Maternal and Child Mental Health

UW Medicine is committed to creating a world where every parent and child experiences warm, intimate and continuous healthy relationships. From neuroscientists who are unlocking the mysteries of infant brain development to clinicians who deliver innovative treatment, we are uniquely positioned to dramatically improve the health of mothers and their families in Washington and beyond. Investing in maternal and child mental health improves the mental and physical health of parents and children and is one of the best ways to lessen the occurrence of mental health conditions in future generations. Our interdisciplinary and collaborative work promotes parental mental health, child development and joyful parent-child interactions.

Our ongoing work in maternal and child mental health focuses on making high intergenerational impact with relatively small improvements in care. Current projects include:

MHIP (Mental Health Integration Program) for High Risk Moms
An established program that provides patient-centered treatment to low income mothers with depression and other common mental health disorders. Over 2,500 moms have received help since 2008, with more than half showing significant improvement in depression. Funded with donor support.

Depression Care for NICU Parents
An evaluation of what programs or interventions would be most helpful to mothers whose babies are in the Neonatal Intensive Care Unit (NICU) or have recently been brought home. Funded with donor support.

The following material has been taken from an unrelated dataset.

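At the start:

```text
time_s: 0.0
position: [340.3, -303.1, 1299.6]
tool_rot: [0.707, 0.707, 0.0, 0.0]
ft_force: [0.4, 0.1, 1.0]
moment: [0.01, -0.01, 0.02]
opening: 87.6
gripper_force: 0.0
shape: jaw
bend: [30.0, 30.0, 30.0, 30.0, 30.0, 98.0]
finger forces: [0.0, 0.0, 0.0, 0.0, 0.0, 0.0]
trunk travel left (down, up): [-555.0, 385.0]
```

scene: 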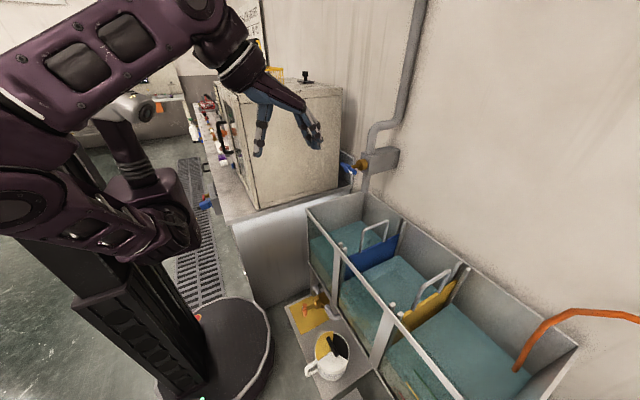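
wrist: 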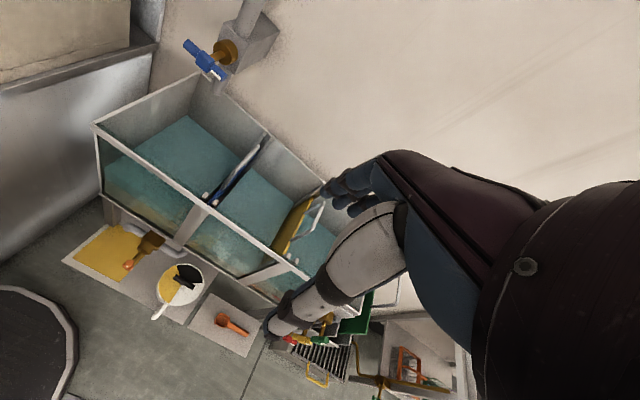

Perinatal Psychiatry Consultation Line
A consultation service offered to any health care provider in Washington State caring for women with mental health needs during and after pregnancy. Staffed by experts in maternal mental health. Funded with donor support.

Depression Treatment in Rural Areas
A feasibility study to test if text messaging, videoconferencing, and other adaptations of Collaborative Care can improve depression care for women in rural health care settings. Pilot testing is taking place in an OB-GYN clinic in Yakima, Washington.

Reducing the Effect of Maternal Depression
A home visiting parenting program combined with effective depression treatment hopes to counter the pernicious effects of mothers’ depression on infant development. Participants are English and Spanish-speaking low income mothers.